**Exercise:** Every line holding the word "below" counts once. Give the total, nothing more.

**Provided material:**

>>>

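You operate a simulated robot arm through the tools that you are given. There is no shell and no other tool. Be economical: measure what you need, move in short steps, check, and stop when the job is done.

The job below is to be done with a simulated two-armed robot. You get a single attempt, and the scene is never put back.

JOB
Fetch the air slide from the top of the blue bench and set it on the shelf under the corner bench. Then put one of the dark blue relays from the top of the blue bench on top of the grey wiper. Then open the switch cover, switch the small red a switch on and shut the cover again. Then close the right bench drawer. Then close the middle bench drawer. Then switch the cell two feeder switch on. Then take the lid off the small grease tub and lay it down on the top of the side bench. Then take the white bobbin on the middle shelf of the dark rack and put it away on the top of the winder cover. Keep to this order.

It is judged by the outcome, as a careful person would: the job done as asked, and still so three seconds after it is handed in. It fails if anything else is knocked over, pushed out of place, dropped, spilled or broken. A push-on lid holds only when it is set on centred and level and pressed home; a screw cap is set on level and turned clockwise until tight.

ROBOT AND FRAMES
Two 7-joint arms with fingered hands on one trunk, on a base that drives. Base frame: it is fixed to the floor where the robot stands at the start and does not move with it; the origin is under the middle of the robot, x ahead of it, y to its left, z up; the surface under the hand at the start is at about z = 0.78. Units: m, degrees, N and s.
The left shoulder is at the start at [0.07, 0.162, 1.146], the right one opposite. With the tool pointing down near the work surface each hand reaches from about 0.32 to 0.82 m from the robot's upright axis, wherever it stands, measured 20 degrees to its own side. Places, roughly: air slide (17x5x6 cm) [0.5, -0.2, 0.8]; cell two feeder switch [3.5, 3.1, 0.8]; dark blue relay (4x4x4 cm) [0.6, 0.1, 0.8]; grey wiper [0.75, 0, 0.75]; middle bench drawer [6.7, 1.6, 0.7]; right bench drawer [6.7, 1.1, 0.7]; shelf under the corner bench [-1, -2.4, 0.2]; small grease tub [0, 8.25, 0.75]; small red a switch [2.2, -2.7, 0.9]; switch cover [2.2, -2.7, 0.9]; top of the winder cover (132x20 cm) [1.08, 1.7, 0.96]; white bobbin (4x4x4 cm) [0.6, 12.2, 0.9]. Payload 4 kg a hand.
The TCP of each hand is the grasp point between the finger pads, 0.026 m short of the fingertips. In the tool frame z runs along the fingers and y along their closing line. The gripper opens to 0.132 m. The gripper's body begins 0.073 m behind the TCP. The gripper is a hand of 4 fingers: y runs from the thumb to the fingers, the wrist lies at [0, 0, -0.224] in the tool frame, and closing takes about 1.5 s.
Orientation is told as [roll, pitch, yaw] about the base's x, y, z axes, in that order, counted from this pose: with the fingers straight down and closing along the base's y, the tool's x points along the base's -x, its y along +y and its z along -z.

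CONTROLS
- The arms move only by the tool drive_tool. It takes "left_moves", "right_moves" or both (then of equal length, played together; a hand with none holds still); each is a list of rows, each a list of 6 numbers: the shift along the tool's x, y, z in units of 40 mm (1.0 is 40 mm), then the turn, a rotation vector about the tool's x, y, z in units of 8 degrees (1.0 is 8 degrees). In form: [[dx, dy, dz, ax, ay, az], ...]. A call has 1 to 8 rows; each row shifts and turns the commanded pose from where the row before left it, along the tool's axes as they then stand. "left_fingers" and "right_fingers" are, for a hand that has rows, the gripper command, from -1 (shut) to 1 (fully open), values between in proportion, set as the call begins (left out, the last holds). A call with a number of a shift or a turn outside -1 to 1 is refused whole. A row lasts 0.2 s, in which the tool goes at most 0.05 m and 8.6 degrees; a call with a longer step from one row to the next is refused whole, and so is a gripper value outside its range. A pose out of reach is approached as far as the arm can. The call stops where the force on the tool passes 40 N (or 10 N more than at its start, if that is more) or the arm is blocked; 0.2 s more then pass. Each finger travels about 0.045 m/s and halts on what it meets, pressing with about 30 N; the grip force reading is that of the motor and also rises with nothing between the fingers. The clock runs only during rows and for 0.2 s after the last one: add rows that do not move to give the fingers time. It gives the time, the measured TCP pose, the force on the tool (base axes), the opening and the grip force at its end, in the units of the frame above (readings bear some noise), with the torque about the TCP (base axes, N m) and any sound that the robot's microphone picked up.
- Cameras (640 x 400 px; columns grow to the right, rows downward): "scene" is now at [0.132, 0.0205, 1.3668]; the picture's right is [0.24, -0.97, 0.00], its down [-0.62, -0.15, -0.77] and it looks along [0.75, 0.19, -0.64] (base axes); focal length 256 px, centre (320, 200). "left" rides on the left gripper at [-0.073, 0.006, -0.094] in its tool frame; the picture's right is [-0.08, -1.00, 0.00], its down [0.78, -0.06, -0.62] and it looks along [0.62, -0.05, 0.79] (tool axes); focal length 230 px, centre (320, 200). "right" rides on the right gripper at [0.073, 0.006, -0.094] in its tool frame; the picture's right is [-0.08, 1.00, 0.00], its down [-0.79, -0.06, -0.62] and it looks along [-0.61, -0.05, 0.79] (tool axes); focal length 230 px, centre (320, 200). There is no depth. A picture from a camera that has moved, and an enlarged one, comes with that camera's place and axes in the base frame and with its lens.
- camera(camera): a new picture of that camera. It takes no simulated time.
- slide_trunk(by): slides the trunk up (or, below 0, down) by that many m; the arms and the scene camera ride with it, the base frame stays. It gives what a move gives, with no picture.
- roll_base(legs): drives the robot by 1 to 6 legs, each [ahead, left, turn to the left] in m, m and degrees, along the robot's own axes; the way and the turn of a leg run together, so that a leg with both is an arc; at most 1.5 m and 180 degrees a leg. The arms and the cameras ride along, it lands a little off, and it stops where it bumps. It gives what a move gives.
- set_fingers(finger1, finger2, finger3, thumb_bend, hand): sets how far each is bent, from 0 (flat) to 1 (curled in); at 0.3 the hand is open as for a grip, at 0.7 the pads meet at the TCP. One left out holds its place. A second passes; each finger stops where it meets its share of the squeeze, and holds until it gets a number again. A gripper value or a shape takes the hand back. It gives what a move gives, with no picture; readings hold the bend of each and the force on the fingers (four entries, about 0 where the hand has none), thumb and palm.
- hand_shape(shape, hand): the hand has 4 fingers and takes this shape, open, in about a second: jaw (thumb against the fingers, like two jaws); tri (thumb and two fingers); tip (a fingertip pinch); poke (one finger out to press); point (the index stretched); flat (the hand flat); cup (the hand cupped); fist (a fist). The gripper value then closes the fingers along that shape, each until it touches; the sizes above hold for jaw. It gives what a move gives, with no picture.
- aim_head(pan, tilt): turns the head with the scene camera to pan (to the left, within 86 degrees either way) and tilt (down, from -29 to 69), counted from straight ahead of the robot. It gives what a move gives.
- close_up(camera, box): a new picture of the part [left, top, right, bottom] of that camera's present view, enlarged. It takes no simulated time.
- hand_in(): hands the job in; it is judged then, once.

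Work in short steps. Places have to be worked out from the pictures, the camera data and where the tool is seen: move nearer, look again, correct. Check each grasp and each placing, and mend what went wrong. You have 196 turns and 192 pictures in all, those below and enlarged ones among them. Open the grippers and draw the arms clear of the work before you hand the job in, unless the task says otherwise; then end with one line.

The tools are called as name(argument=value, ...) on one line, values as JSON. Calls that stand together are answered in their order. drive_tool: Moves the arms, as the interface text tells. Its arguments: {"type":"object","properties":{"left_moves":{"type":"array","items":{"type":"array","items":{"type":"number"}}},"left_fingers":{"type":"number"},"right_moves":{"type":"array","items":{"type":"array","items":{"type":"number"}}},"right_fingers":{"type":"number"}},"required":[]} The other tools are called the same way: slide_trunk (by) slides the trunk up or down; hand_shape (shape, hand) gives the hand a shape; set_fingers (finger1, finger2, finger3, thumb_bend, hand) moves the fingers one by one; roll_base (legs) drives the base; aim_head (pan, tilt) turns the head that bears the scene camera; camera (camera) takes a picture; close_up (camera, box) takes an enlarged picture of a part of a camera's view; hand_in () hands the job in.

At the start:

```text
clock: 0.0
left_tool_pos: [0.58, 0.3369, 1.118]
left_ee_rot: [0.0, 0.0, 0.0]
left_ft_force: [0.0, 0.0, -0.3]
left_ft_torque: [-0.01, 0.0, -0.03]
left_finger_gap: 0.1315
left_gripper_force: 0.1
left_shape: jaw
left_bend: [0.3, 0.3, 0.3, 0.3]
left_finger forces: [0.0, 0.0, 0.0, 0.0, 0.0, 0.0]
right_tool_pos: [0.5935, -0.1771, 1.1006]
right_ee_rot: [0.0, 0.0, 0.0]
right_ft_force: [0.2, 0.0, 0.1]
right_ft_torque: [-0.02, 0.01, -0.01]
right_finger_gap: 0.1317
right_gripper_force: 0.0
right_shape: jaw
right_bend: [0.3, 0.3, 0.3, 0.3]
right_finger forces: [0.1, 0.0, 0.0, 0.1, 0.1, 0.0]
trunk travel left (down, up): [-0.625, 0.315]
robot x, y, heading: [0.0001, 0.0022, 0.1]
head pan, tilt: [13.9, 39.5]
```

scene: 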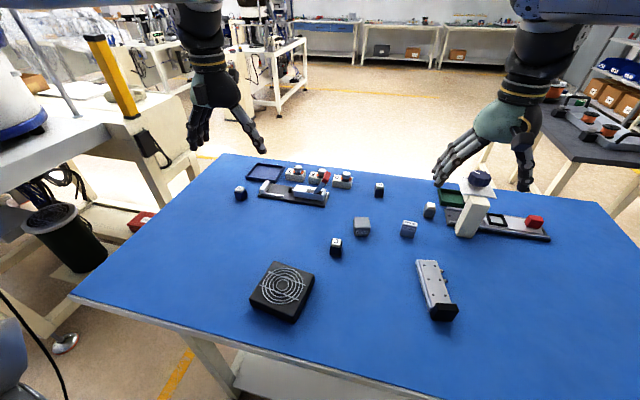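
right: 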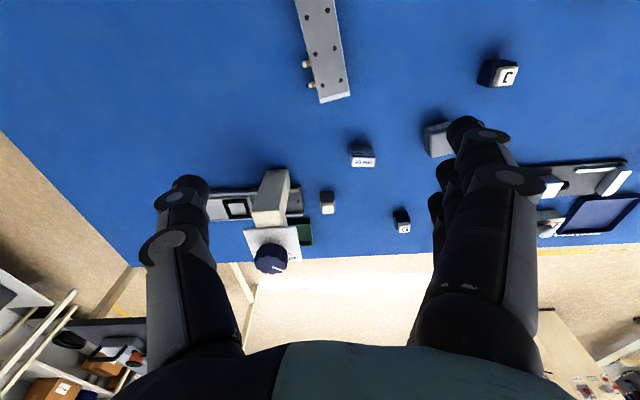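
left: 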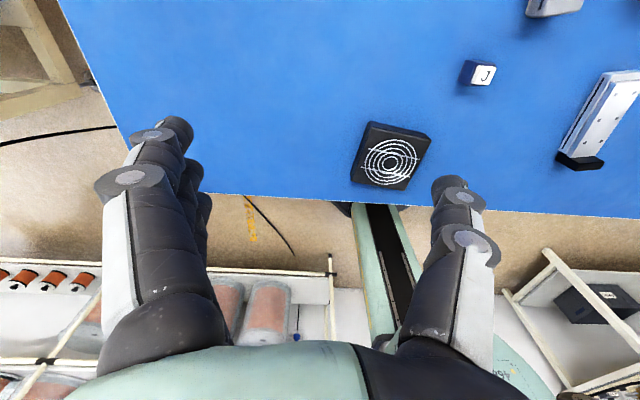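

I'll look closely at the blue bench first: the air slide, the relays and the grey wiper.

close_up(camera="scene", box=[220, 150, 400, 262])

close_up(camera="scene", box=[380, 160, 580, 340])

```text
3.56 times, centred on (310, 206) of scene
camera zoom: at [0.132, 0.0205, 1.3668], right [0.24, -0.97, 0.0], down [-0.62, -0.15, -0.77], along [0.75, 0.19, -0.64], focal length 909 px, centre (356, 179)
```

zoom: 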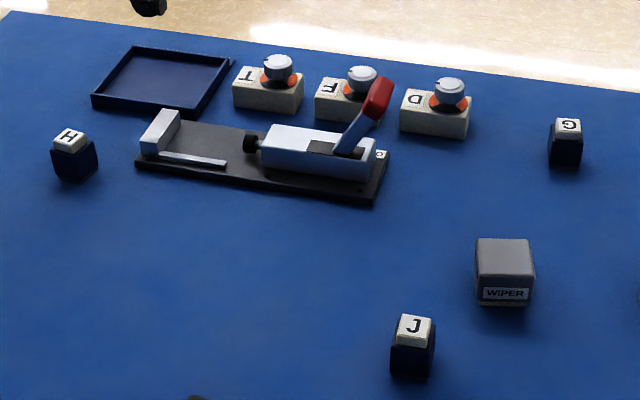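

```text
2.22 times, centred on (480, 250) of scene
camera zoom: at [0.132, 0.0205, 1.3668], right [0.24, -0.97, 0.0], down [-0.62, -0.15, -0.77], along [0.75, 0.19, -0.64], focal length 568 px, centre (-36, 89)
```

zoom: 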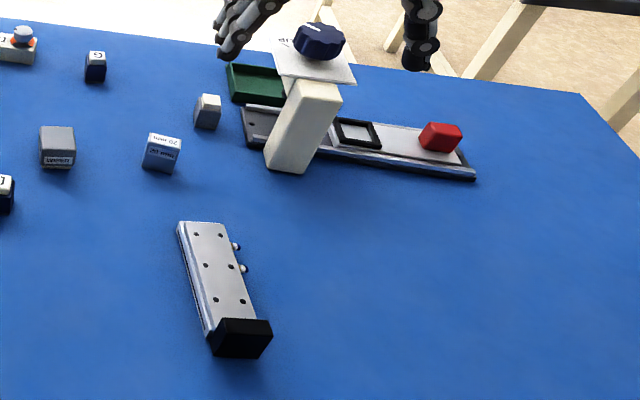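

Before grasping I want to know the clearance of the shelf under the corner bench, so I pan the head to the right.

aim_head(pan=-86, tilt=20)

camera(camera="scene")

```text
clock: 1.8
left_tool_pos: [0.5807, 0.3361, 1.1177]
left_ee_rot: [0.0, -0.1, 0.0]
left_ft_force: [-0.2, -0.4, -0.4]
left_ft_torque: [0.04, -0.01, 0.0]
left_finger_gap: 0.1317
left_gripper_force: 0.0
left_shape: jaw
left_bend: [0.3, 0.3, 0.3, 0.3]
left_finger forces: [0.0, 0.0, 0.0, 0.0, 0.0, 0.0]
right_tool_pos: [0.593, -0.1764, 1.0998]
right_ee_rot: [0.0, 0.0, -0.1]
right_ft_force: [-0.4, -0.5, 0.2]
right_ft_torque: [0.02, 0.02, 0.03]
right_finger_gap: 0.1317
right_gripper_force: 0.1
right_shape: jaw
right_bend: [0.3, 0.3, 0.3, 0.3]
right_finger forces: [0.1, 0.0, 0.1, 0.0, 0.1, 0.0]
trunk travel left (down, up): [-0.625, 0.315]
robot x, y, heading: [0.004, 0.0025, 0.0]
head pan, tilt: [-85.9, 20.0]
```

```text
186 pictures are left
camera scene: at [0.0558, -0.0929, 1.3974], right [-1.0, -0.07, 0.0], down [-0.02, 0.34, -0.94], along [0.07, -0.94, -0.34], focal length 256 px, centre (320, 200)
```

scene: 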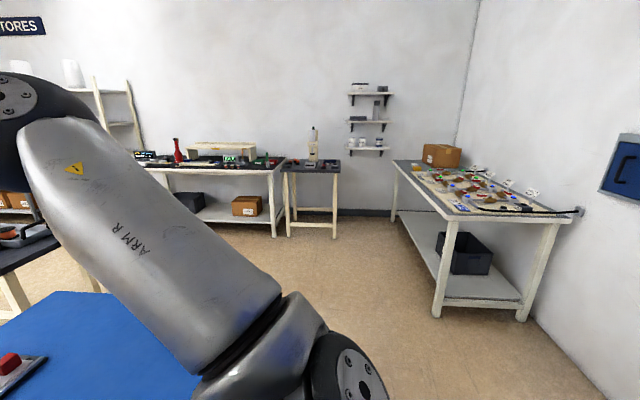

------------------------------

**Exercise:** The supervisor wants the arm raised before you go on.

<<<

**Task response:** 3